Introduction. Increasingly Europeanised elections
CIDOB Monographs -88- 2024
P. 5-7. ISBN:978-84-18977-22-0
The elections to the European Parliament have commonly been considered “second-order” elections. This is not only because European citizens might view them as less important, or because of lower than normal turnouts. It is also because European elections have often been fought on national issues, with domestic debates dominating the campaigns and voters inclined to use them to punish the governing party and its action in the various member states.
We can expect to a see a repeat of some of these dynamics in the elections of June 6th-9th, 2024, when over 370 million citizens from the 27 member states are eligible to vote to elect 720 MEPs, who together will represent 450 million citizens. Since 1979, the year of the first elections to the European Parliament by universal suffrage (and the world’s first multinational elections), the chamber has grown in importance in the institutional framework of the European Union (EU).
Since the Lisbon Treaty came into force, the parliament has formed an intrinsic part of the EU’s ordinary legislative procedure (codecision). Along with the Council of the European Union, it is responsible for amending and adopting most European legislation. The figure is variable and debatable, but it is estimated that 70% of national legislation originates from EU decisions.
There are obvious reasons not to consider the European elections a second-order contest. Still, Brussels and Strasbourg remain distant cities for a good part of the people, even if the issues on the European political agenda are becoming increasingly less so. The politicisation of European affairs, and the steady rise of clashing views on them, is a growing and irrepressible phenomenon. No longer are the policies that emerge from Brussels deemed good by nature. Instead, they are a target of protest, as any local, regional or national public policy might be. This shows a level of maturity that every democratic system must reach and, therefore, it helps to build a much-desired demos and European political arena.
Examples abound. The recent protests against the European Commission’s green agenda put a halt to legislative initiatives like reducing the use of pesticides in the EU. A brake has also been placed on opening up to agricultural imports from Ukraine in the wake of demonstrations by the farming sector in multiple European capitals, including Brussels itself. A confrontation is beginning to emerge, then, between the green agenda, fighting climate change and biodiversity protection as promoted by the EU and the price to pay by the sectors most vulnerable to the green transition, in this case the agricultural sector.

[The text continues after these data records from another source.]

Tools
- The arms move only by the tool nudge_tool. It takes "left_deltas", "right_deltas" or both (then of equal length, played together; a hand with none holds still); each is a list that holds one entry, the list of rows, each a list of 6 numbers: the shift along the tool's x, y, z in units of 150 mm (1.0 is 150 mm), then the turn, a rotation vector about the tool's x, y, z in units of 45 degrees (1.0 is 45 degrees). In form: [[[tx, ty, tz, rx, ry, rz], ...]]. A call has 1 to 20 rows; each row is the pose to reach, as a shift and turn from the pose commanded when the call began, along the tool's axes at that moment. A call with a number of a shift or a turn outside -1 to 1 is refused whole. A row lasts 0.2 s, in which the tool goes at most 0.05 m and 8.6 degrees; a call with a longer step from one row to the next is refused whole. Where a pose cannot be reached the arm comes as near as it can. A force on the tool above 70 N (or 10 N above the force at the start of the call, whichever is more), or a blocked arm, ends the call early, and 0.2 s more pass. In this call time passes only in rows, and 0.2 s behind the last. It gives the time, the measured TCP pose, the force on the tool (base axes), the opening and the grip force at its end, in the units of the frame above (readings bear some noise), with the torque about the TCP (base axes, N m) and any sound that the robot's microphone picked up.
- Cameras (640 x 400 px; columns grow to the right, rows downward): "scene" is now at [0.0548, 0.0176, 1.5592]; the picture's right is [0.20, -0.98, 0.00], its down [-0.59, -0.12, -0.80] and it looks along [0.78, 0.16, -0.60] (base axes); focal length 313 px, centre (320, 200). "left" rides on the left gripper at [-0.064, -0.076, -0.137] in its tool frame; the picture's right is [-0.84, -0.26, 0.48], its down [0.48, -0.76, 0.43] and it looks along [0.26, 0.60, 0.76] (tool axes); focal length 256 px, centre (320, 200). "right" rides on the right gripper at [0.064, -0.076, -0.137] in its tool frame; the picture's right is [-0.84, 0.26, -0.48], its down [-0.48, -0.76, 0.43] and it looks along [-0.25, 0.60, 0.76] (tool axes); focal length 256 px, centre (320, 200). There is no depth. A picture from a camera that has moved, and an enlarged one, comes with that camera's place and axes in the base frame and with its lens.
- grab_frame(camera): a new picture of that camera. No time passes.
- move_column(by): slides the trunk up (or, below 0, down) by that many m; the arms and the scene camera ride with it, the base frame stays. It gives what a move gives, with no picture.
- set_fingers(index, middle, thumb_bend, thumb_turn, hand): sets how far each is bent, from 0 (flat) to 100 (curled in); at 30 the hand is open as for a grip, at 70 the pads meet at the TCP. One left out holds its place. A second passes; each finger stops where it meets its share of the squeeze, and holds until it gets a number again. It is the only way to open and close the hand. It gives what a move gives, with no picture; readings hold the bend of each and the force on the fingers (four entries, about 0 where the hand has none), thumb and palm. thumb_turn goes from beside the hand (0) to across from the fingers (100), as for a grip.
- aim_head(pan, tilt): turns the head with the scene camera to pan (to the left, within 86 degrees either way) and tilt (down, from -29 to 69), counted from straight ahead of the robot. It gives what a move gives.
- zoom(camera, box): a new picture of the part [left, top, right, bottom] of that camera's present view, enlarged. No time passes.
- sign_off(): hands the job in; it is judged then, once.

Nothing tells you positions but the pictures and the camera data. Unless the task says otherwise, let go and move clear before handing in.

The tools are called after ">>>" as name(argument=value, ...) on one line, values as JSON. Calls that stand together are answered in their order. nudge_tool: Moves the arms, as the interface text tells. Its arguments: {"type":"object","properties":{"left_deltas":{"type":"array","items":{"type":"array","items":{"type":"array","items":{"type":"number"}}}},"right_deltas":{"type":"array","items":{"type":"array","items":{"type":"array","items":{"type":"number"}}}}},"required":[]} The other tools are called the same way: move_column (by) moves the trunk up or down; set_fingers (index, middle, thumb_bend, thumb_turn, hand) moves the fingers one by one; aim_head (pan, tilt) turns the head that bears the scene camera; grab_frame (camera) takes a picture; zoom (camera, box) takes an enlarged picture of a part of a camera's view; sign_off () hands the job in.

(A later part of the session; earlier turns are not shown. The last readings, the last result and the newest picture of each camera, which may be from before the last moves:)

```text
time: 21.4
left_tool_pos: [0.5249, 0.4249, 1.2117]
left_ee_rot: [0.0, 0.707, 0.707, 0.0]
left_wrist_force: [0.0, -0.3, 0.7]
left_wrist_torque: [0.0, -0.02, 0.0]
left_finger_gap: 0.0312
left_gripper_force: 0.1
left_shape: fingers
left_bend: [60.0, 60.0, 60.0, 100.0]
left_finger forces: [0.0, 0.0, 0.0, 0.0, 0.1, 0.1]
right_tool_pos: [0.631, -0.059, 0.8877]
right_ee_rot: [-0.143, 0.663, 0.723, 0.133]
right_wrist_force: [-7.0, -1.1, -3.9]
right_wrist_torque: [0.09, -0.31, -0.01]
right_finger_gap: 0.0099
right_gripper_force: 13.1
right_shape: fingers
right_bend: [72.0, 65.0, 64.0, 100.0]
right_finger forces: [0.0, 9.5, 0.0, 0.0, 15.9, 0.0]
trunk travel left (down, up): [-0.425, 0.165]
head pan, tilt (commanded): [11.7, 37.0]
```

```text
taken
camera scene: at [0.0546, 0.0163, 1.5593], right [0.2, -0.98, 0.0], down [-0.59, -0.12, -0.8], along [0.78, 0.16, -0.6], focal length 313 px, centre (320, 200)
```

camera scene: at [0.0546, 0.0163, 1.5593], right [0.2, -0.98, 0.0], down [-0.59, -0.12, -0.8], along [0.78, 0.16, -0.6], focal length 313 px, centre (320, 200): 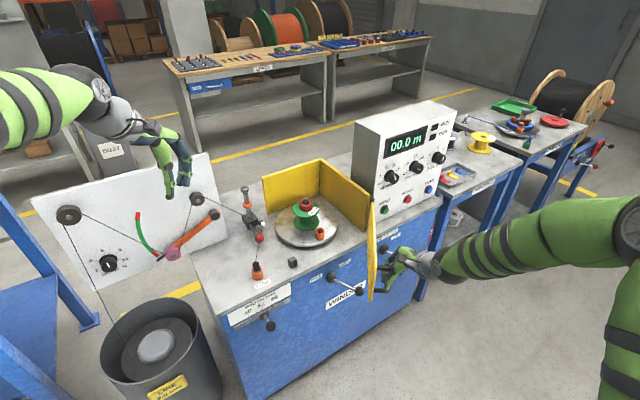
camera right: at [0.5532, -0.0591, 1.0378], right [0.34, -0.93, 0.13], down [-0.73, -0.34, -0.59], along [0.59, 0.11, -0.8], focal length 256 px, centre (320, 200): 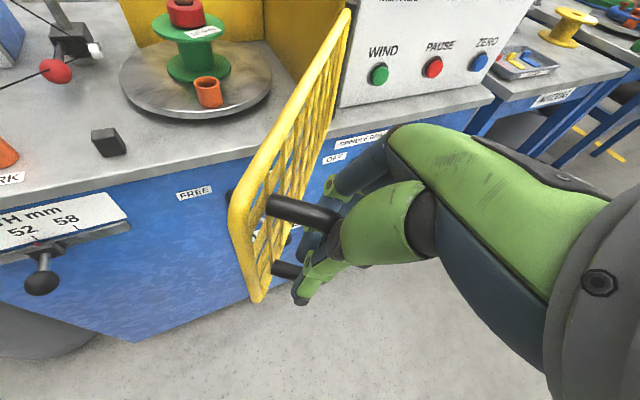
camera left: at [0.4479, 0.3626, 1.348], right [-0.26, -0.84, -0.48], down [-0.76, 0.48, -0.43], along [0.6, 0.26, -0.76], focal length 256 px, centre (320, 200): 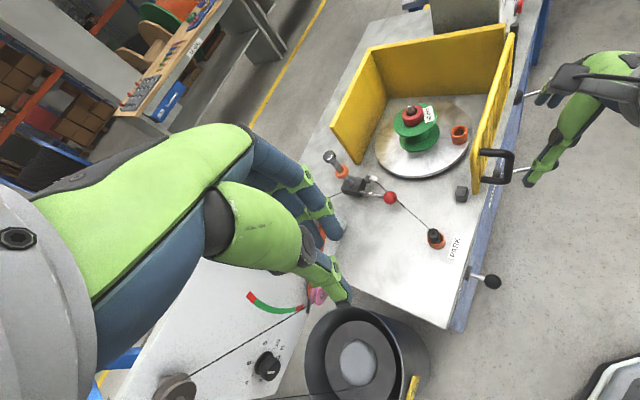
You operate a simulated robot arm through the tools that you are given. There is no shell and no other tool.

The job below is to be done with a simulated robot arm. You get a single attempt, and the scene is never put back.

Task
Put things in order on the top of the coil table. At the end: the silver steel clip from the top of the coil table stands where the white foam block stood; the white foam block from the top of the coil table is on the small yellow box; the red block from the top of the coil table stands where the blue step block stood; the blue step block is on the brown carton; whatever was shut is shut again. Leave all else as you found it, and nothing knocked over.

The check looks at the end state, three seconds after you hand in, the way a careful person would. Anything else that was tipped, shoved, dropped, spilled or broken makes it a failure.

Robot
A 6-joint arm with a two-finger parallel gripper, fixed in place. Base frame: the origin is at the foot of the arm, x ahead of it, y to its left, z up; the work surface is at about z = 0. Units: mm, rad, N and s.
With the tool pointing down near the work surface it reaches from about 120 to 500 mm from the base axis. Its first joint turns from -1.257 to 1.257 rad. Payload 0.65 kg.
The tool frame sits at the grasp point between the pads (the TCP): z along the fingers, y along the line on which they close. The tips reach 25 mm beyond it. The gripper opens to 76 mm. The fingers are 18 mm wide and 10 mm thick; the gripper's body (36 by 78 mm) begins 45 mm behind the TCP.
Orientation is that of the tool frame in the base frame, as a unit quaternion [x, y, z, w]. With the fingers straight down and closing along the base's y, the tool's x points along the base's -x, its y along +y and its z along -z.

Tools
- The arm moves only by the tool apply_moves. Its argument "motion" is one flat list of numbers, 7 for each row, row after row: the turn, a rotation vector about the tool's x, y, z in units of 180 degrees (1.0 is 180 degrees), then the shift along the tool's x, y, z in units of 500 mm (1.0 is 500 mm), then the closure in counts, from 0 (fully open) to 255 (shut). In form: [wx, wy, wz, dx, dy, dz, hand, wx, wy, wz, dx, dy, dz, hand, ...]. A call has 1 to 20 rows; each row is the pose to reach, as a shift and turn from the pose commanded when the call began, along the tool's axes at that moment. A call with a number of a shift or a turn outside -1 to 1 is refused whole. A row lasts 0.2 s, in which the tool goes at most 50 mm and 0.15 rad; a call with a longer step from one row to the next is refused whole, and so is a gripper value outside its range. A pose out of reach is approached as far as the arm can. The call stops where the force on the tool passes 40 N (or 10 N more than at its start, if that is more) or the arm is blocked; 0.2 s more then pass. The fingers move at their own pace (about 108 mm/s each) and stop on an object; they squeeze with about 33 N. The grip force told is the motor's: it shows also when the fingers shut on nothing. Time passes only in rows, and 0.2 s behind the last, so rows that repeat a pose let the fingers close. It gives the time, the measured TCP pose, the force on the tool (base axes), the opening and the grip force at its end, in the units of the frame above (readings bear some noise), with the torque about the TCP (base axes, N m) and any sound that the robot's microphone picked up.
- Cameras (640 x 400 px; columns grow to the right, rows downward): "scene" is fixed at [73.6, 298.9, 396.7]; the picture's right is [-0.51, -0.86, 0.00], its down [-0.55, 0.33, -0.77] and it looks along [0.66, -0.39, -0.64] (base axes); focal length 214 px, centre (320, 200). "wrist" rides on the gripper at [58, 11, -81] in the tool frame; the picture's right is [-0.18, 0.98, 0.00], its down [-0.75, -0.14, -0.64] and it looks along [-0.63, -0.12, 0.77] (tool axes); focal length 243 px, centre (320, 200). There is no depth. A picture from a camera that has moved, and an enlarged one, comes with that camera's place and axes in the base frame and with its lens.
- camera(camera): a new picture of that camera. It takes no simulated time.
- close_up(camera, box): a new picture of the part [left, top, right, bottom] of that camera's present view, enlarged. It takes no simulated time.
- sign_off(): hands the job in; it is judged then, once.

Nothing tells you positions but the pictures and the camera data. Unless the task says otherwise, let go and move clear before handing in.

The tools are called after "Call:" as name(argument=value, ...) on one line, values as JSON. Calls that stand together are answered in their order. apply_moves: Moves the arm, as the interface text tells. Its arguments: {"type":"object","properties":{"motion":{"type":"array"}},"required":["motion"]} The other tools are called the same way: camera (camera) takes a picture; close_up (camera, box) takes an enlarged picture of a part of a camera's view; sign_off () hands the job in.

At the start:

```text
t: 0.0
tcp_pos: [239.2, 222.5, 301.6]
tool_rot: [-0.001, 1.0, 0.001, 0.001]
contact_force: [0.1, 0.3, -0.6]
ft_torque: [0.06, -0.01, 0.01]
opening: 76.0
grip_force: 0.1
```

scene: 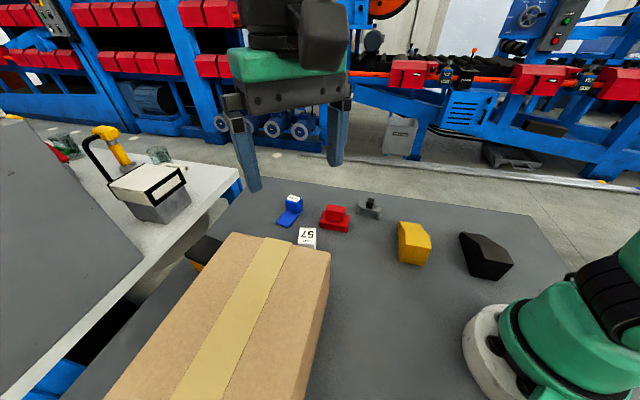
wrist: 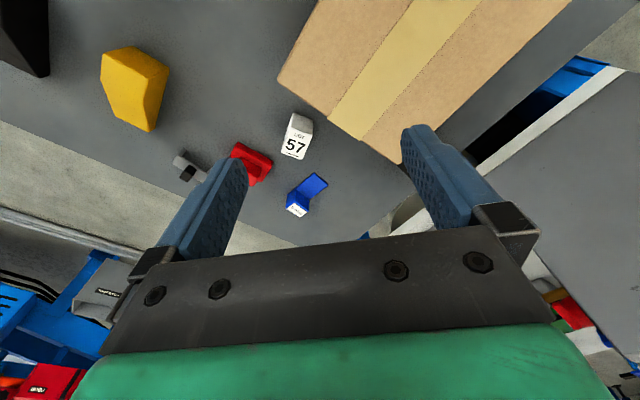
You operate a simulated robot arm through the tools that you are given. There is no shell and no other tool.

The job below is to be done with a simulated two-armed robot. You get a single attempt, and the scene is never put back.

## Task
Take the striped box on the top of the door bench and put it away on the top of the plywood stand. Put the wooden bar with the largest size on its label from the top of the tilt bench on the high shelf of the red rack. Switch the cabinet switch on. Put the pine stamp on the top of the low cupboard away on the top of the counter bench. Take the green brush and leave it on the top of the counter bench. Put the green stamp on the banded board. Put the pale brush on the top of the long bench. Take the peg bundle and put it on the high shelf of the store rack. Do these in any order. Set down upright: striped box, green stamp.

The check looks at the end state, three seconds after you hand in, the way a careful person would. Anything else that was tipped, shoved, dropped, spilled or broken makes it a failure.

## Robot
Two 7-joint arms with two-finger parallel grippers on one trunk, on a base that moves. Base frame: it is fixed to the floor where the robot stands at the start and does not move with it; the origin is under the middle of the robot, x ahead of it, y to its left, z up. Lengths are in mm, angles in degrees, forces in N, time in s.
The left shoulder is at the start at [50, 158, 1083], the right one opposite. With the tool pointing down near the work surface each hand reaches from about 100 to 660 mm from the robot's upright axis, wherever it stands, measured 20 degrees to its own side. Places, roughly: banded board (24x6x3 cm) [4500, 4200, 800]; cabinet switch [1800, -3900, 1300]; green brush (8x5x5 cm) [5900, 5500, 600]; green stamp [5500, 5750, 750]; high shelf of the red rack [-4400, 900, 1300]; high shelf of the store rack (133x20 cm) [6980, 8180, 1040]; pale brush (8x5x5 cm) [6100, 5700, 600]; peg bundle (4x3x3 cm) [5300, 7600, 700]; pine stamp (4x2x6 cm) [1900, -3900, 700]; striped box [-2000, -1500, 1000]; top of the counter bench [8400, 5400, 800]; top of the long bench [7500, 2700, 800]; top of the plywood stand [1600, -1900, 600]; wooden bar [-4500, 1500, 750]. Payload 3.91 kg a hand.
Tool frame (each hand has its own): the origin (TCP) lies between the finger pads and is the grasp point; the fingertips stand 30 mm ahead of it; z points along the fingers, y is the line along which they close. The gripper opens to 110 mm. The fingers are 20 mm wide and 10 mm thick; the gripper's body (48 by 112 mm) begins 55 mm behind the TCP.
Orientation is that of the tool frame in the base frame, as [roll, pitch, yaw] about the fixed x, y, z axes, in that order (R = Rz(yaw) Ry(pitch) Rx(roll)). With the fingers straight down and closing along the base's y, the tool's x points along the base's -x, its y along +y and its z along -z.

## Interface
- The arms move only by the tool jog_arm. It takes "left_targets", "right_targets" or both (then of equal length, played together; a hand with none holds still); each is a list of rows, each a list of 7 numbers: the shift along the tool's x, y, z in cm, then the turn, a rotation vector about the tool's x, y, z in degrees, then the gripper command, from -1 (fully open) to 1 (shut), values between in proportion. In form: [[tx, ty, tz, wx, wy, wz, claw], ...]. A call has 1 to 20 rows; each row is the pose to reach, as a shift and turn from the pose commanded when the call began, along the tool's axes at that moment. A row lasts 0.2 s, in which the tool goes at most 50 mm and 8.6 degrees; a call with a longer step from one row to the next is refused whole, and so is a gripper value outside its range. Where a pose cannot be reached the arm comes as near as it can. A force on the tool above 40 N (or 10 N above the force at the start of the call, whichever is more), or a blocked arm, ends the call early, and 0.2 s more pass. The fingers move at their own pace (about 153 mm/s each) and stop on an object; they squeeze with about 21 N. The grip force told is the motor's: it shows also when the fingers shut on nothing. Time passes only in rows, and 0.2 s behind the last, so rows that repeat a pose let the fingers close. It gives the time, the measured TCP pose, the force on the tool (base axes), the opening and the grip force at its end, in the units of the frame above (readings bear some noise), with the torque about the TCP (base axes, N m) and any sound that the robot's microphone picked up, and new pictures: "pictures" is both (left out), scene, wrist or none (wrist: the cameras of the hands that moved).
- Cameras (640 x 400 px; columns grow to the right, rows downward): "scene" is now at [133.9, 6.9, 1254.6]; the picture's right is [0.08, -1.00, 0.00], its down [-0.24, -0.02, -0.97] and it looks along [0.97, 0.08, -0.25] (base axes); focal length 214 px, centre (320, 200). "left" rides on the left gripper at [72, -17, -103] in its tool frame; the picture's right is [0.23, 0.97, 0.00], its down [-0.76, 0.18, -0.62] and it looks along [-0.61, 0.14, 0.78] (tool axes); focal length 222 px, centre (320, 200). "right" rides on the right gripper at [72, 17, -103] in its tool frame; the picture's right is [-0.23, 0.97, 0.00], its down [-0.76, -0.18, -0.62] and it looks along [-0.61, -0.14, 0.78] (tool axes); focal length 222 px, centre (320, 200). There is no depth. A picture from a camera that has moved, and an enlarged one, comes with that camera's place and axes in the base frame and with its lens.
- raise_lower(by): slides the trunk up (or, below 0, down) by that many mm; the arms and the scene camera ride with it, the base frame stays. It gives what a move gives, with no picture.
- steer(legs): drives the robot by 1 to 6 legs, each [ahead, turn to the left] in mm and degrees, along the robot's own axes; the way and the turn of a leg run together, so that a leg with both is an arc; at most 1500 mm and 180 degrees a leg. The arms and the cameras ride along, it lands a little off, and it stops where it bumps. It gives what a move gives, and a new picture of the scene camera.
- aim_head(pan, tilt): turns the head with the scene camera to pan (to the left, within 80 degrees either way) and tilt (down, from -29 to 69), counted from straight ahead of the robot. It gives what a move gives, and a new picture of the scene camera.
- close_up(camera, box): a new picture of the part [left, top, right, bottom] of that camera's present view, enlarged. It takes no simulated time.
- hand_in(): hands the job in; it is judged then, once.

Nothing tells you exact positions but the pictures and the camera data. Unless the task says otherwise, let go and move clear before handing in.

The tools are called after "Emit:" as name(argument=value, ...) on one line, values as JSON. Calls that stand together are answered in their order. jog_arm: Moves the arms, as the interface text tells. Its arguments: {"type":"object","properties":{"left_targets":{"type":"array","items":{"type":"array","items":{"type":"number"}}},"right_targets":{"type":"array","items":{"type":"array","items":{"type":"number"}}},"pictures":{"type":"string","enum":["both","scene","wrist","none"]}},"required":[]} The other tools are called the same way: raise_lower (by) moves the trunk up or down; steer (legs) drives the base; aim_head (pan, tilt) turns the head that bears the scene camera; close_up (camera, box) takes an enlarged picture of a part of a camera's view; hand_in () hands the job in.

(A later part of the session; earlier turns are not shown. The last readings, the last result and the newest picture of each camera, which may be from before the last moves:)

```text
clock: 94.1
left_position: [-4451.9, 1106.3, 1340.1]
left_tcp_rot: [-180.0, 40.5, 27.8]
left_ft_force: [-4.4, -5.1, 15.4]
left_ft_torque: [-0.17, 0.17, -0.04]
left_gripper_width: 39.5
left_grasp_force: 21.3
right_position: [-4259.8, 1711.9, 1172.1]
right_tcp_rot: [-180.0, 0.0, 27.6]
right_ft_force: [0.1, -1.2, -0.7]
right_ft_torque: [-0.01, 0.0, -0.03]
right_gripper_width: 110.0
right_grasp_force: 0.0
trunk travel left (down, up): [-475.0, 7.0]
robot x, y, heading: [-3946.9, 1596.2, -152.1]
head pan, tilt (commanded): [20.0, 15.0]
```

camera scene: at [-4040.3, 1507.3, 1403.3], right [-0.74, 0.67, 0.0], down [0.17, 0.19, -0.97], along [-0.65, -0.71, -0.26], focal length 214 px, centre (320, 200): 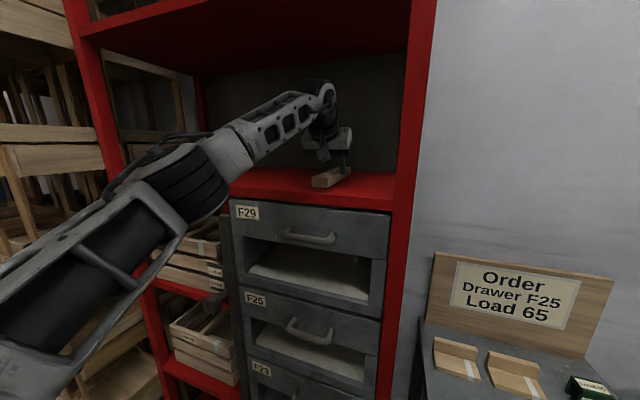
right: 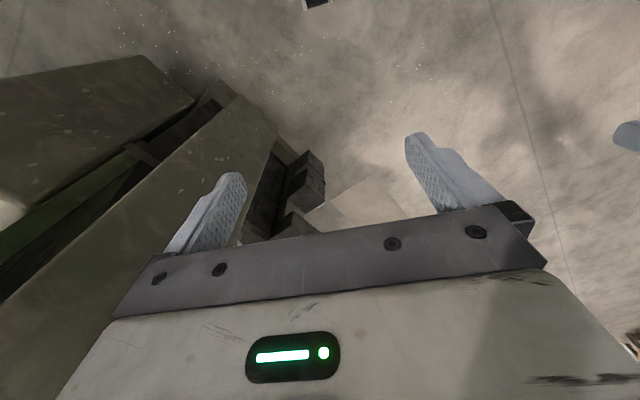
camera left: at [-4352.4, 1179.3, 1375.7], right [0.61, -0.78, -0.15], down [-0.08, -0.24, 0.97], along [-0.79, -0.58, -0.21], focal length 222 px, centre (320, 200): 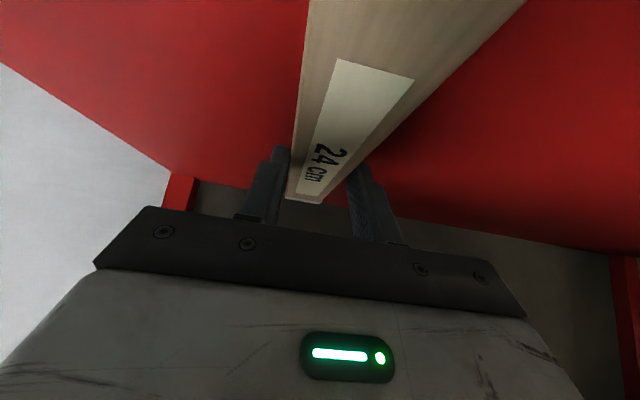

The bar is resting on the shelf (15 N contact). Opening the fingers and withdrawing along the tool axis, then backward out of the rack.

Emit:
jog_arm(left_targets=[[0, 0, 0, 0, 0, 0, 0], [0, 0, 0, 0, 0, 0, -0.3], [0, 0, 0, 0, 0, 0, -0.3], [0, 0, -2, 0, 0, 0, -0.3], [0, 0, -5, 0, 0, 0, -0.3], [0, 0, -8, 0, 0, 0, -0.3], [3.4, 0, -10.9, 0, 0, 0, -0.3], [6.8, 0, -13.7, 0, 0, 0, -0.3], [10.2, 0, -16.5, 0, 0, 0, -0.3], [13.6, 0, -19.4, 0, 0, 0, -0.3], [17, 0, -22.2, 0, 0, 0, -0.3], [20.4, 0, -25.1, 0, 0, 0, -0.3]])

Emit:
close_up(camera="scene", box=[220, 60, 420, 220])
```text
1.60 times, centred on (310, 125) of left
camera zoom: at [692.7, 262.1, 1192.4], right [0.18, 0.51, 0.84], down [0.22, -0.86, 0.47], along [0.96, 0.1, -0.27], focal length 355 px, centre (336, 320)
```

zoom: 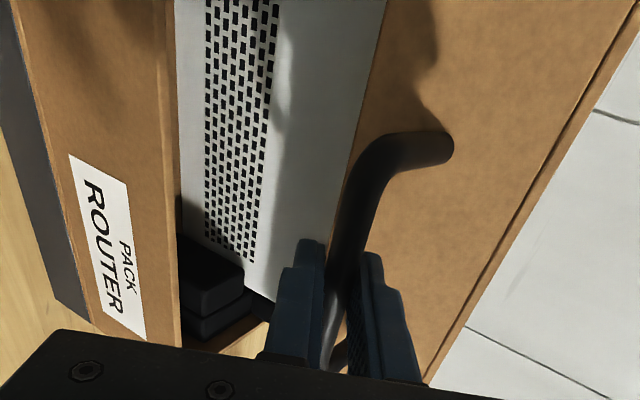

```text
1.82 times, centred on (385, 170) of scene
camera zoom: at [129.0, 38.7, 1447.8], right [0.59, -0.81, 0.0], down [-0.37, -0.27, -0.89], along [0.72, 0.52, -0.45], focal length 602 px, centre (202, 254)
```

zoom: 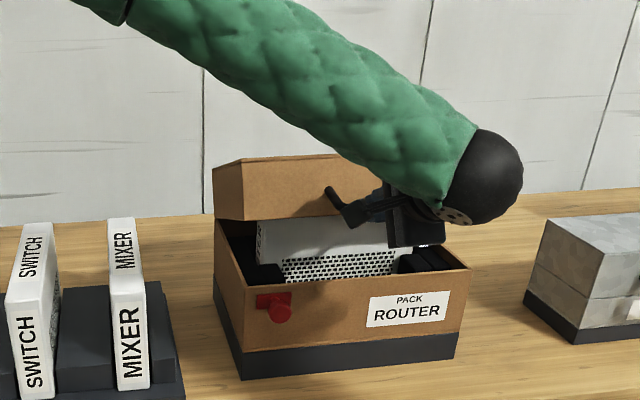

Protest over initiatives and the politicisation of matters that form the European political agenda cover other areas, too. The defence of Ukraine requires a greater joint spending effort, which causes misgivings among those who balk at common fiscal endeavours, but which is welcomed by those who would like to move forward with a defence industry capable of rising to the geopolitical challenges that beset the EU. Migration issues continue to spark intense political and social debate in a good many member states. And the approval of a new pact on migration and asylum has failed to translate into greater solidarity among EU partners. The debate over the EU’s own resources, and the fiscal effort it entails, continues to set the “frugal” states against the proponents of greater fiscal integration. No key concern on the European agenda today escapes the dynamics of politicisation and Europeanisation of the political debate.
The outcome of the elections to the European Parliament will determine the future of the legislative process on many of these issues. Pro-European forces will argue that the successful management of recent crises needs a structural push to further European integration. Nationalist and Eurosceptic forces, meanwhile, will milk disgruntlement like that of the European farming sector to call for the transfer of powers back to the member states in the face of the “Brussels monster”, as Hans Magnus Enzensberger dubbed it. Legislative progress will depend on the majorities that form in the new parliament, and on the nature and composition of the new European Commission.
This monograph, the result of joint reflection led by CIDOB, CEPS and IE, and in the framework of the DigiDem-EU project funded by the European Commission’s Citizens, Equality, Rights and Values programme, sets out some of the most salient thematic areas ahead of the elections in June and, in the second part, describes the electoral outlook in various member states.
The first part, edited by Héctor Sánchez Margalef and Carme Colomina, researchers at CIDOB, tackles issues such as the future of the European green agenda (Ana García Juanatey and Andrea Noferini), the economic debates in the EU (Víctor Burguete), the geography of anti-Europeanism and the urban-rural divide (Agustí Fernández de Losada and Marta Galceran), the role of young people in the EU (Javier Carbonell), the migration phenomenon (Francesco Pasetti), defence (Daniel Fiott), foreign policy and enlargement (Ilke Toygür and Luis de Lossada i Gallart), disinformation (Carme Colomina) and the future of European integration after the elections in June (Héctor Sánchez Margalef).
The second part, edited by Sophia Russack, a researcher at CEPS, and Ilke Toygür, director of the IE Global Policy Center, brings together leading representatives of European think tanks to provide insights from Germany, France, Italy, Spain, Poland, Belgium, the Czech Republic, Hungary, Austria, Finland, Ireland and Estonia.